(The following story by Colby Itkowitz and Kathryn A. Wolfe appeared on the Congressional Quarterly website on February 5.)
WASHINGTON, D.C. — President Bush proposed cutting highway funding by more than 4 percent, and his Transportation Department request would allow money to be moved from a mass-transit account to help maintain the Highway Trust Fund.
The department’s proposed $57.1 billion budget for fiscal 2009 represents a 10 percent cut from fiscal 2008. Of that total, $39.4 billion would go to highways, about $1.8 billion less than Congress appropriated in fiscal 2008.
Revenue from the gasoline taxes that finance highway projects has not kept pace with inflation or growing transportation demands, leading to declining cash balances in the trust fund. The Bush administration estimates that the fund will need to borrow about $3.2 billion from mass transit accounts in fiscal 2009.
The American Association of State Highway and Transportation Officials said it opposed the proposal, calling it a “ ‘rob Peter to pay Paul’ strategy.”
With reduced highway funds for fiscal 2009, the Transportation Department would fall short of the funding levels promised in the 2005 highway authorization law (PL 109-59). However, Transportation Secretary Mary E. Peters said the department will still spend the total authorized amount over the life of the law, if not the exact annual allocations.

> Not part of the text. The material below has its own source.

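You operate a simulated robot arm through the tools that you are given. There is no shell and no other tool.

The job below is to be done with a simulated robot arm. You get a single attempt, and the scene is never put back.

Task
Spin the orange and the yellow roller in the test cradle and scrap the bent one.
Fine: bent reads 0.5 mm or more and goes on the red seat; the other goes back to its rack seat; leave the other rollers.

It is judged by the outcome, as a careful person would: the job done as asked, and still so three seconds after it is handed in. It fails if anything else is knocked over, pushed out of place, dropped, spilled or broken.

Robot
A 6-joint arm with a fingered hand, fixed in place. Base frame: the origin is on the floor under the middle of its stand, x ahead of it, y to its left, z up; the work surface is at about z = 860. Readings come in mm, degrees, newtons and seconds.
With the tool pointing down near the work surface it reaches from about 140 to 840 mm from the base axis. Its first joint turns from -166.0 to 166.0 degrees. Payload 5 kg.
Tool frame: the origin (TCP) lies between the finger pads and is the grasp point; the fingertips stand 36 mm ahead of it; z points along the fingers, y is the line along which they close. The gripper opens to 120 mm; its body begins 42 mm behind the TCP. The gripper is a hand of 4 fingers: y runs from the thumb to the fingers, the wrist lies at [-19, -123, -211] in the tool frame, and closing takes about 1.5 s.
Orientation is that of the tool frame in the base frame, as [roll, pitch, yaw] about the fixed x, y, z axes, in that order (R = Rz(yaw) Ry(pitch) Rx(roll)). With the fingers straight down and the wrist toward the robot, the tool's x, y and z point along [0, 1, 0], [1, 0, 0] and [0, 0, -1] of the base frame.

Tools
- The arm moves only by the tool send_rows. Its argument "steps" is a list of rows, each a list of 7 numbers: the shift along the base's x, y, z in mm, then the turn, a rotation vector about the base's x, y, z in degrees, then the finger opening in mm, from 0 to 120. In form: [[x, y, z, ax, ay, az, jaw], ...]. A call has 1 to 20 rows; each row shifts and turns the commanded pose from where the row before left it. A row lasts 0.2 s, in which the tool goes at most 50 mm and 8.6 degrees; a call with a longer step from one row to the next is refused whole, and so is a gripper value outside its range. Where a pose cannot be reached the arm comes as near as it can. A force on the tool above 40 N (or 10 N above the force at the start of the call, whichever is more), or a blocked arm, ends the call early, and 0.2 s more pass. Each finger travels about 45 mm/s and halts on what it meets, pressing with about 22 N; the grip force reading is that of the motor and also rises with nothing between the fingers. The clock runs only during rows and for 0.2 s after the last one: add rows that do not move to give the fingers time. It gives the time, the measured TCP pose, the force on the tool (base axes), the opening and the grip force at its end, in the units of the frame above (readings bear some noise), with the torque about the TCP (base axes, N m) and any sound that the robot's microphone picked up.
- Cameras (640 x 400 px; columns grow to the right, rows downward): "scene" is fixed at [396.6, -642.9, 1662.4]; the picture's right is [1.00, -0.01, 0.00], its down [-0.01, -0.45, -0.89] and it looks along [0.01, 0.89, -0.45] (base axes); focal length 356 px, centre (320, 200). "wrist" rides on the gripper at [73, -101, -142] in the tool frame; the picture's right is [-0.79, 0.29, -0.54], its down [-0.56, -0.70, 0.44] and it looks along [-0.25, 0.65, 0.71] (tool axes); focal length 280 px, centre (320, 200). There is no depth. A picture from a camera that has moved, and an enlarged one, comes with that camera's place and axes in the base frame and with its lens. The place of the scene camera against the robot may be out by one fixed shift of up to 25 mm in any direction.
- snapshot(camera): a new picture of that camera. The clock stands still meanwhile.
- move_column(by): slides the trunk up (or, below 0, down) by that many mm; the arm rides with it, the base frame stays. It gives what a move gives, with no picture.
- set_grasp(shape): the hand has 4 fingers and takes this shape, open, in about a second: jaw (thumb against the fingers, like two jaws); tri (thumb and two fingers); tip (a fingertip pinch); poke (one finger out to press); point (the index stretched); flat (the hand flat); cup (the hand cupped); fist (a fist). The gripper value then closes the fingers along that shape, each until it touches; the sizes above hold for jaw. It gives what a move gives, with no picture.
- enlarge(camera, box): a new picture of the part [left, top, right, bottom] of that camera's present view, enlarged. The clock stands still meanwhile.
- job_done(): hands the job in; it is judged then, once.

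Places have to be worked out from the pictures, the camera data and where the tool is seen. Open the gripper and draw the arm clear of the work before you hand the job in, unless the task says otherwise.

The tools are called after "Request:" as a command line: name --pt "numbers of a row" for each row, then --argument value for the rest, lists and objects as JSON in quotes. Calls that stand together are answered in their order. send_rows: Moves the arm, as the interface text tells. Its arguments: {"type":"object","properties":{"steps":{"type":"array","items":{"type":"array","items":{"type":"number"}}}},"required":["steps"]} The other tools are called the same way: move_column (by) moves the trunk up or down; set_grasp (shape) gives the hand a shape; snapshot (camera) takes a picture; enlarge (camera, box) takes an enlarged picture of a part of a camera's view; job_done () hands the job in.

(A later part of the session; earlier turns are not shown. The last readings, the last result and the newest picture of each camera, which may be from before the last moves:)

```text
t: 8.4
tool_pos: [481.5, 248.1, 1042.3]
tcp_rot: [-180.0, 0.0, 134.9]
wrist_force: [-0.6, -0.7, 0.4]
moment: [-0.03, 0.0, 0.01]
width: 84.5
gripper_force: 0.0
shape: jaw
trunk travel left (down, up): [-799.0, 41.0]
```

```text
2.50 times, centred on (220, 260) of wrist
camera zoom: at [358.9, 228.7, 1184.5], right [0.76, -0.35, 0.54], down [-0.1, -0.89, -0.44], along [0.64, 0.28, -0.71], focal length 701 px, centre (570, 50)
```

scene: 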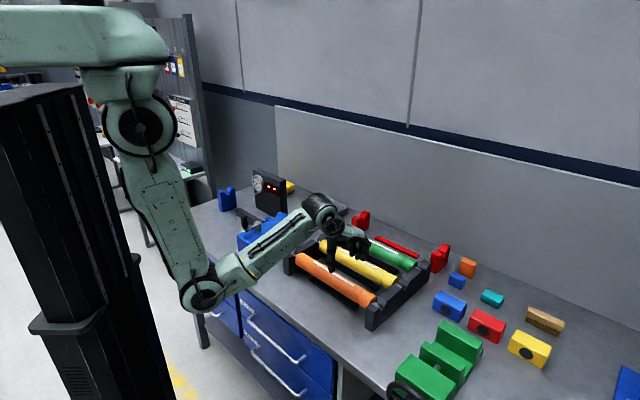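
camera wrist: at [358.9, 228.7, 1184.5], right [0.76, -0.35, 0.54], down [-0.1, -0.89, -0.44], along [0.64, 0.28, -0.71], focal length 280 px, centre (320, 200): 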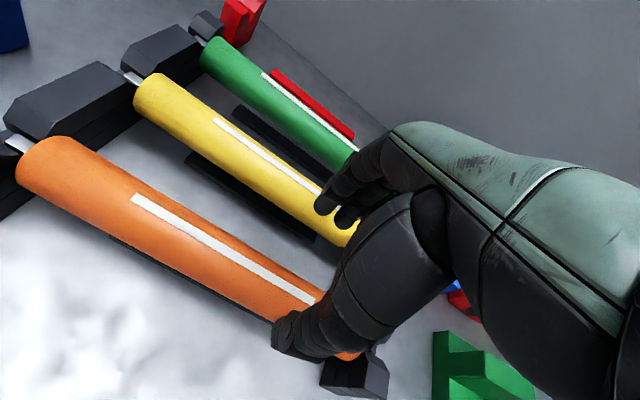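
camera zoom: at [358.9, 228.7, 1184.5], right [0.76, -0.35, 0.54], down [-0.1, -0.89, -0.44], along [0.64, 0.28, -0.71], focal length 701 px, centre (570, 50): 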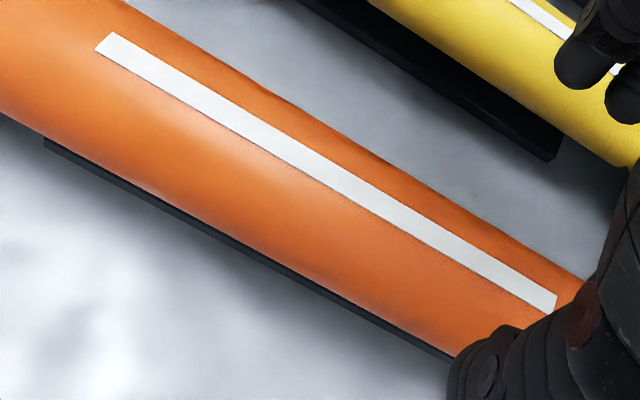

Amtrak would see a 40 percent cut, from $1.33 billion in fiscal 2008 to $800 million in fiscal 2009. Capital grants for the rail service would be sliced by $325 million. Operating subsidy grants, which received $475 million in 2008, would be eliminated. Instead, Amtrak would have to request the money through the Efficiency Incentive Grants account and would not receive it unless certain benchmarks were reached.
Amtrak spokesman Cliff Black called the budget “inadequate.” He said Amtrak would be making a larger request to Congress later this month.
Bush again proposed eliminating the Essential Air Service and Rural Airport Improvement Fund, a $60 million program popular with lawmakers. Funding for the Federal Aviation Administration would remain static at $14.6 billion.
Jerry F. Costello, D-Ill., chairman of the House Transportation and Infrastructure Aviation Subcommittee, said he was concerned about cuts to capital improvement grants to airports. The account would receive $2.6 billion, about $765 million below fiscal 2008 levels.
The president also said he would again send lawmakers a proposal for a cost-based financing system for the program. Congress has rejected the idea in the past.
The Transportation request comes on the heels of a report that called for dramatic increases in infrastructure spending. Congress, as it has in years past, is likely to ignore many of Bush’s proposed cuts.
“Sadly, he’s calling for the same old cuts to the highway, transit, passenger rail and airport programs at a time when our infrastructure is aging and overburdened with congestion,” said John W. Olver, D-Mass., chairman of the House Appropriations Transportation-HUD Subcommittee.
Olver’s counterpart in the Senate, Patty Murray, D-Wash., echoed his complaints. “Our economy is lagging, our infrastructure is crumbling and President Bush continues to turn a blind eye to the problems we face here at home,” Murray said.